TASK REQUIREMENTS:
a. Reproduce the wording of the text passage between "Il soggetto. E" and "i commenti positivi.", with both ends included.
b. Only one span of the listing below is wanted: the lines from the one with "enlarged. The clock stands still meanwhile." through the one with "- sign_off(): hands", reproduced exactly, both ends kept.

TEXT PASSAGE:

—————

Il soggetto. E l’organizzazione

Confesso che diventa sempre più difficile. Soprattutto per chi, come me, non facendolo di mestiere, si ritrova per varie ragioni a recensire soltanto libri che gli sono piaciuti. Che ha trovato belli. Interessanti. Degni per l’appunto di un articolo che li analizza in modo critico (come da definizione del termine “recensione” del Vocabolario De Mauro Paravia). Si rischia di finire vittima dell’autocensura. Della ricerca a tutti i costi di limiti e difetti da mostrare come garanzia di obiettività. Della categorica necessità di non esagerare con l’entusiasmo, con i commenti positivi.

—————

THE RECORDS:
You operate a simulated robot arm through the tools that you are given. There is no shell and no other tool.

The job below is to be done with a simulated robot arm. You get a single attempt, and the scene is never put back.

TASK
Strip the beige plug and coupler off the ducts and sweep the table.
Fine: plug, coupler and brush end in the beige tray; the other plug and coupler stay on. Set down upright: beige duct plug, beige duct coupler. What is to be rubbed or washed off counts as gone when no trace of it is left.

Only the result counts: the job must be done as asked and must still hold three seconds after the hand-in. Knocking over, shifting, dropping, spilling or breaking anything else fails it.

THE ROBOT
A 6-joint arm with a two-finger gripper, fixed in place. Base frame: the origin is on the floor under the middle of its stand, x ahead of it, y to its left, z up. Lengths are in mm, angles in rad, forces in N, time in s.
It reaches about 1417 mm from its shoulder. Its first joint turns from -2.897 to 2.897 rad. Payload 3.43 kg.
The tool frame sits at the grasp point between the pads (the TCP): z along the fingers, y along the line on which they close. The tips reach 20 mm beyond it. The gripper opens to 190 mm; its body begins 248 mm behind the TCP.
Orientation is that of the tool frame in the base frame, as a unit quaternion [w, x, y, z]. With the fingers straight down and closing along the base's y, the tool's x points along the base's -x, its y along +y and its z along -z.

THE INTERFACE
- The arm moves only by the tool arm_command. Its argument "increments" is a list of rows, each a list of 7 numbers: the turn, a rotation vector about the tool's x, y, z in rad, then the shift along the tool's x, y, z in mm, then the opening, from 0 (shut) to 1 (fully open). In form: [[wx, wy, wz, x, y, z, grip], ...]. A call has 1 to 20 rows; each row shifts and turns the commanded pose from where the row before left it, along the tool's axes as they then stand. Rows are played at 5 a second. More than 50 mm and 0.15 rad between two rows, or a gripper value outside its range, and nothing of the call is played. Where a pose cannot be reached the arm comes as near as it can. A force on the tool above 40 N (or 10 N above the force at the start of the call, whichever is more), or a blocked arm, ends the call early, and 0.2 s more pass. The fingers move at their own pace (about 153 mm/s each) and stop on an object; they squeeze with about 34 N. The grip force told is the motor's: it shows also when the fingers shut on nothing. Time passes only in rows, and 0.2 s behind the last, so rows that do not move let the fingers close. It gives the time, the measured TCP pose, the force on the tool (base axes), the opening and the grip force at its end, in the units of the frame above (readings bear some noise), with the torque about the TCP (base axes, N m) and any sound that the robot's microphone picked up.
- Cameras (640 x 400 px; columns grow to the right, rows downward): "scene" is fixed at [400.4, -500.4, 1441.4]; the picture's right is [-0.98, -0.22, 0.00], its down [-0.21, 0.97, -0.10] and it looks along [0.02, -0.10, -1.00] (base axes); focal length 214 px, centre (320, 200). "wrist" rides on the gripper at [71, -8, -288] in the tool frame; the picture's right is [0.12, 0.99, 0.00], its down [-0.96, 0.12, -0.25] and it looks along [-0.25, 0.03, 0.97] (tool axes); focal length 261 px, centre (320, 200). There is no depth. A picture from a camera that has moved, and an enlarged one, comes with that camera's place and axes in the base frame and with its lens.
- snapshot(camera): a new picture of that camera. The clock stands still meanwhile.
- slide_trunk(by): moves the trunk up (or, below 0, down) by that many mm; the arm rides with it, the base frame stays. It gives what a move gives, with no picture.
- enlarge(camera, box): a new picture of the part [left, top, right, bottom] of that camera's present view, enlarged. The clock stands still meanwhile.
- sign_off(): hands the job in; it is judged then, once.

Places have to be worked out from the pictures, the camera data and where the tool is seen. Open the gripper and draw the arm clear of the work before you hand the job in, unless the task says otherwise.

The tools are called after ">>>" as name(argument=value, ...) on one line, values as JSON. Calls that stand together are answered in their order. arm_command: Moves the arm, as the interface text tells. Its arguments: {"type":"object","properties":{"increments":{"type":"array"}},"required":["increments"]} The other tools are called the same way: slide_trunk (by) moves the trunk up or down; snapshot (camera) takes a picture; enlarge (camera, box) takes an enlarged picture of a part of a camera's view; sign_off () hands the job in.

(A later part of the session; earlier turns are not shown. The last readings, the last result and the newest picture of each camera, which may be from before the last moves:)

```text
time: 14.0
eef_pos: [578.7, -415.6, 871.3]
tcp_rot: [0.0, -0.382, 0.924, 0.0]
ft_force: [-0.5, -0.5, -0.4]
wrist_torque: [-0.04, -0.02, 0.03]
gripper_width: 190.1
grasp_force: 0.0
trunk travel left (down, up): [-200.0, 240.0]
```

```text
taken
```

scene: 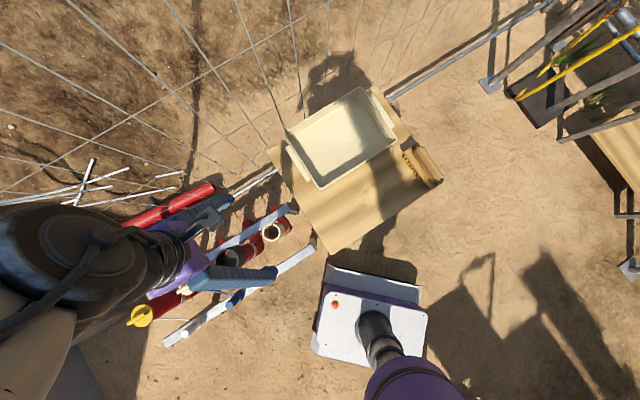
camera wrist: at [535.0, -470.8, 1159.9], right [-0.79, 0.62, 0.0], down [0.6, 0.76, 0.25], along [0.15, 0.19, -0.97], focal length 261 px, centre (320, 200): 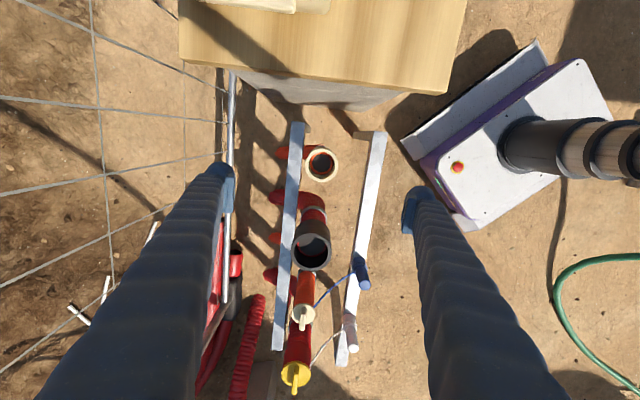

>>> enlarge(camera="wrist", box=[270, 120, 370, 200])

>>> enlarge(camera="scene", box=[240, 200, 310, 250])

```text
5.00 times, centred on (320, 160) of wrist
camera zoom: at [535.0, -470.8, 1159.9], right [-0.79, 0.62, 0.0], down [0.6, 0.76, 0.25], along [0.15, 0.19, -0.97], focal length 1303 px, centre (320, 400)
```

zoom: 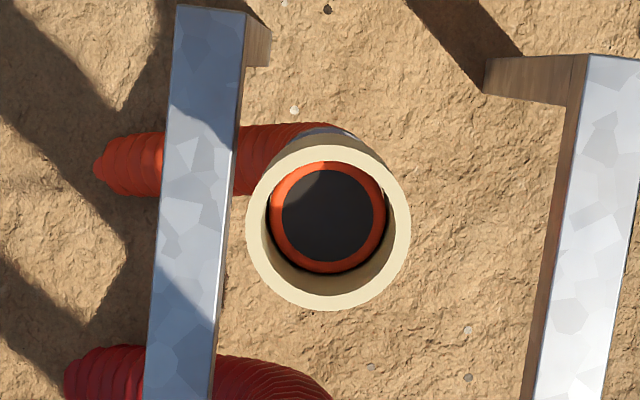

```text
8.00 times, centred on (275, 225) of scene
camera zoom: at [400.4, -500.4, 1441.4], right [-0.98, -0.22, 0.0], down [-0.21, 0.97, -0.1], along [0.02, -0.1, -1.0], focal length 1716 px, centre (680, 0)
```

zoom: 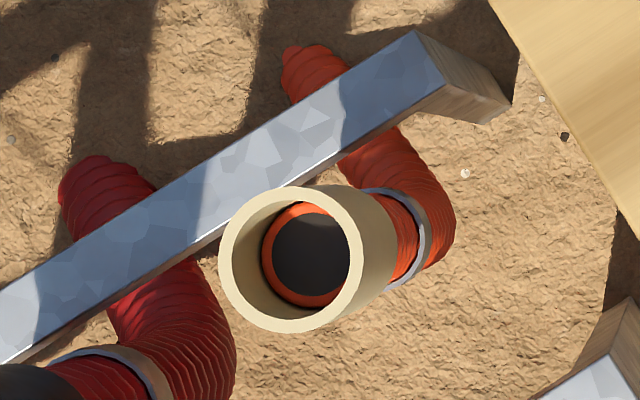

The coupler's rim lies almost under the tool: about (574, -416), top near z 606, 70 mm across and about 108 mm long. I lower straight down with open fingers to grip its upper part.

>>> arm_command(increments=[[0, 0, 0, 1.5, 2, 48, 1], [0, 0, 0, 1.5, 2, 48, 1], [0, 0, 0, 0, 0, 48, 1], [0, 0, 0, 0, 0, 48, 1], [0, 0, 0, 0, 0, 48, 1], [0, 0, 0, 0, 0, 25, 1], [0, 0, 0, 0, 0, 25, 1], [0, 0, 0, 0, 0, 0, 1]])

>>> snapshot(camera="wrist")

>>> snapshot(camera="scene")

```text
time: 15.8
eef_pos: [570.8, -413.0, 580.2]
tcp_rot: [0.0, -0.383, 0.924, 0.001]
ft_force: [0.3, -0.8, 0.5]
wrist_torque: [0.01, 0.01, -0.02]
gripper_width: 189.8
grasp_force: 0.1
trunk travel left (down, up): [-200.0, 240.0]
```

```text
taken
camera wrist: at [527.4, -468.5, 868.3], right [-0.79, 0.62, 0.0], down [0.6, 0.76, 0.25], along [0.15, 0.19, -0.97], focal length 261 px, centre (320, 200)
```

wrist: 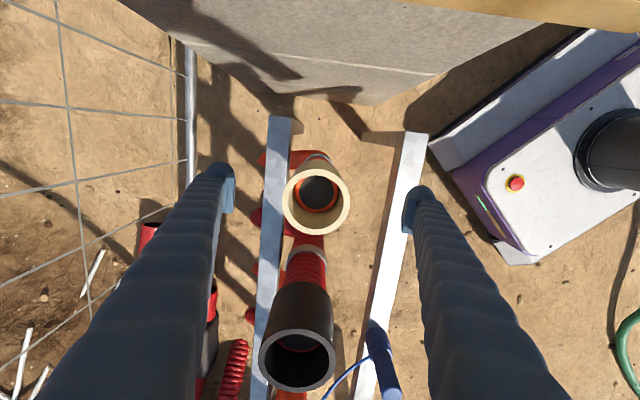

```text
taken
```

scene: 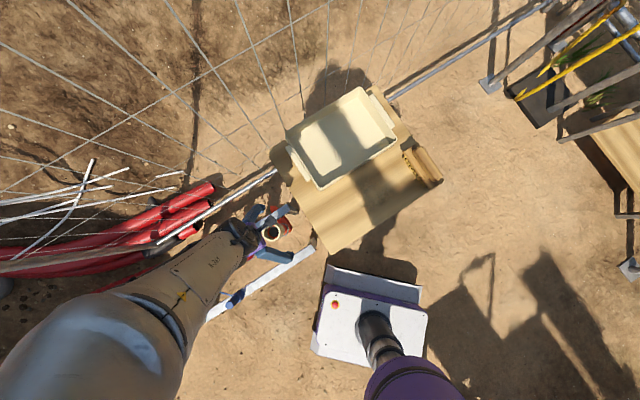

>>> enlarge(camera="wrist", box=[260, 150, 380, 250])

—————

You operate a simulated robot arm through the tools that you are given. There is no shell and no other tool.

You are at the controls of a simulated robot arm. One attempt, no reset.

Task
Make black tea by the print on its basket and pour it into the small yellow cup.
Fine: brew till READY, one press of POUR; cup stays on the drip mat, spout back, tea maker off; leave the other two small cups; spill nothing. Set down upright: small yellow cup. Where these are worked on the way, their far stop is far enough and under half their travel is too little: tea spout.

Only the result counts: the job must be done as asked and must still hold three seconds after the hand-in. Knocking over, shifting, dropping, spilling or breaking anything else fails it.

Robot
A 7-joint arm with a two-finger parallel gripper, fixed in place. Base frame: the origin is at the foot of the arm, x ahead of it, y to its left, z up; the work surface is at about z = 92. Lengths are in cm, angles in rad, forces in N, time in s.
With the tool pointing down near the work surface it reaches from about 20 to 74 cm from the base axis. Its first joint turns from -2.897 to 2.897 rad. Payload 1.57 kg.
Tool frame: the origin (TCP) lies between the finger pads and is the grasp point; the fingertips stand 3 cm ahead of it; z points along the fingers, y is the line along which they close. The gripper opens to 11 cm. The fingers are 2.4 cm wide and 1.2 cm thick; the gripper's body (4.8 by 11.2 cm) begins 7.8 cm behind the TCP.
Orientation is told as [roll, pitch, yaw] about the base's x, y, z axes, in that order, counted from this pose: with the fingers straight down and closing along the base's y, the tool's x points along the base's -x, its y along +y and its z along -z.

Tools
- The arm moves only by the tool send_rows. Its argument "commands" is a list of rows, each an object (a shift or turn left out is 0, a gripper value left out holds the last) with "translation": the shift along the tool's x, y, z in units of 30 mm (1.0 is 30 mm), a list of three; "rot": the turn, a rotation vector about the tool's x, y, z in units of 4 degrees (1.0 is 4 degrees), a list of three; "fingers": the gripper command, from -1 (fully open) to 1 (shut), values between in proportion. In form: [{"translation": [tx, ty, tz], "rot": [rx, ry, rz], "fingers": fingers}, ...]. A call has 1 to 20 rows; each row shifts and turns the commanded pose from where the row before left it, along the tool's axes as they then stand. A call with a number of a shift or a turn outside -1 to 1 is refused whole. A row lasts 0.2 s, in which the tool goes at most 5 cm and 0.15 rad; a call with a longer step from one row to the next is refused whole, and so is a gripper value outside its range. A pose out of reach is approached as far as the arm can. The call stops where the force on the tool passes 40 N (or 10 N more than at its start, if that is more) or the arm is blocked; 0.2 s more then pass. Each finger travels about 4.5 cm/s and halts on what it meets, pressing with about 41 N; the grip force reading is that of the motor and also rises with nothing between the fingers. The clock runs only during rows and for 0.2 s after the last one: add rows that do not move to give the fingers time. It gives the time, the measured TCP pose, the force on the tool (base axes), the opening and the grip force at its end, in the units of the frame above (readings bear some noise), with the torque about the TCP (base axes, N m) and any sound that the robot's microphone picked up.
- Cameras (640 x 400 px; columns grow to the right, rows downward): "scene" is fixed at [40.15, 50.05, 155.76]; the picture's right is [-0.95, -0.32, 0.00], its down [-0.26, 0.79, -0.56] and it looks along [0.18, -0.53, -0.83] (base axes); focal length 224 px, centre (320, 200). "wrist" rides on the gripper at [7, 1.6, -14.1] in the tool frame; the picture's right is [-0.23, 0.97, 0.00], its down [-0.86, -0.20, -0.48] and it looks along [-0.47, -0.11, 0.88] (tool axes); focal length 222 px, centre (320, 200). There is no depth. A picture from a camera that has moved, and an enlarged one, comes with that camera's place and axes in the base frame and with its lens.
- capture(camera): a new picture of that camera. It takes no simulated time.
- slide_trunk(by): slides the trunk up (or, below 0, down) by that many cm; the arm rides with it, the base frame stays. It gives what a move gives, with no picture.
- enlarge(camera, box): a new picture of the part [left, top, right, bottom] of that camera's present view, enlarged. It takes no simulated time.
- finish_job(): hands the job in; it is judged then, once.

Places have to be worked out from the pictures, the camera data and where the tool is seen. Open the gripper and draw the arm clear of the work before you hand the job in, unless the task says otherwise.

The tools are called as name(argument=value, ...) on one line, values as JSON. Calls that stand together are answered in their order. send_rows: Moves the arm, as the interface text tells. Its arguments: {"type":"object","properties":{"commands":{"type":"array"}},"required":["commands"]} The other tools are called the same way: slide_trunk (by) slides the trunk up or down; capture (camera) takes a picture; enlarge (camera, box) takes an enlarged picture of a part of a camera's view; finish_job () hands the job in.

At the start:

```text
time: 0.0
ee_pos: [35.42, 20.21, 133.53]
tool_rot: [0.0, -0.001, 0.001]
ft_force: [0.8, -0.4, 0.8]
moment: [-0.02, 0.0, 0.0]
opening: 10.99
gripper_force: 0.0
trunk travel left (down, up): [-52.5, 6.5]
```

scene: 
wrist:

—————

RESPONSE LIST:
a.
Il soggetto. E l’organizzazione

Confesso che diventa sempre più difficile. Soprattutto per chi, come me, non facendolo di mestiere, si ritrova per varie ragioni a recensire soltanto libri che gli sono piaciuti. Che ha trovato belli. Interessanti. Degni per l’appunto di un articolo che li analizza in modo critico (come da definizione del termine “recensione” del Vocabolario De Mauro Paravia). Si rischia di finire vittima dell’autocensura. Della ricerca a tutti i costi di limiti e difetti da mostrare come garanzia di obiettività. Della categorica necessità di non esagerare con l’entusiasmo, con i commenti positivi.

b.
- enlarge(camera, box): a new picture of the part [left, top, right, bottom] of that camera's present view, enlarged. The clock stands still meanwhile.
- sign_off(): hands the job in; it is judged then, once.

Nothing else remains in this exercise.